◆ **Extracted text**
** START **

When Chatham-Kent Council considers the future of emergency medical services next Monday, it will need to bring a heightened sense of focus to the deliberations.
The issue has been one of the more contentious of late with plenty of side arguments to draw politicians’ attention away from the real matter at hand.
In a report to council last month, Fire and Paramedic Chief Ken Stuebing outlined three options: outsourcing the services as is currently being done, bringing it in house as a separate department or blending fire and EMS services.
Though he hasn’t formally endorsed one, its clear Stuebing believes the blended system is the best in terms of service and financial value.
There’s nothing wrong with that. Stuebing is paid for his opinion and has an impressive list of credentials as a paramedic and firefighter to back him up.
Even as such, he is an employee and follows council’s direction.
A side issue cropped up when Stuebing objected to paramedics wearing their uniforms while petitioning against a blended service.
While he was technically justified, it came off as heavy handed and appeared to suggest a double standard since Stuebing wears his uniform while representing the municipality.

** END **

◆ **Source excerpt**
** START **

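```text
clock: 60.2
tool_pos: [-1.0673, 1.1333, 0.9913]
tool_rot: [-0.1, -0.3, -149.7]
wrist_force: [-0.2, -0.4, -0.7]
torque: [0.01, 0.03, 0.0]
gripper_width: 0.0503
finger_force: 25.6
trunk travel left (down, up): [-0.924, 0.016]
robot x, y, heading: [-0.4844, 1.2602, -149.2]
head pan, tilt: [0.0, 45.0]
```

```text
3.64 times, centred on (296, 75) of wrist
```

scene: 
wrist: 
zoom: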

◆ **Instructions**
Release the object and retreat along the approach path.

** END **

◆ **Instructions**
1. Show the exact text of the extracted text starting from "There’s nothing wrong" and stopping at the end of "representing the municipality.".
2. Produce the text that comes next in the extracted text.

◆ **Answers to each task**
1.
There’s nothing wrong with that. Stuebing is paid for his opinion and has an impressive list of credentials as a paramedic and firefighter to back him up.
Even as such, he is an employee and follows council’s direction.
A side issue cropped up when Stuebing objected to paramedics wearing their uniforms while petitioning against a blended service.
While he was technically justified, it came off as heavy handed and appeared to suggest a double standard since Stuebing wears his uniform while representing the municipality.

2.
Nevertheless, it shouldn’t be part of the final discussion.
Neither should the opinions of those on the paramedic side that oppose change because they like the current system.
Status quo is not guaranteed to anyone in the community, regardless of the work they do.
There are special interests here among some paramedics and firefighters who do both jobs thanks to overly flexible work schedules. Under Proposal C, the “double dipping” in municipal jobs may disappear.
That too, isn’t council’s problem.
That dual role currently undertaken by many also punctures a hole in the theory that the two skill sets are so separate as to be impossible for one person to master.
Of some concern is how the municipality is going to add 65 full-time firefighters (with higher pay than paramedics) and save the community money.
Those figures need to be examined from every direction. Chatham-Kent has been far too forgiving when financial benchmarks for plans and projects have been brought to council and then discarded.
There isn’t room for an “oops” here.
Council needs to focus clearly not on the needs of the fire chief, firegfighters or paramedics but on the public at large.
It’s the only way for councillors to fulfill their duty.
While I agree that councilors must fulfill their duties to the taxpayer and always think of the financial implications of their decisions, I also think they cannot lose sight of the health and safety of the citizens of Chatham Kent. Sometimes what appears on paper to be the best decision but impacts the services that the public receive is not the best decision.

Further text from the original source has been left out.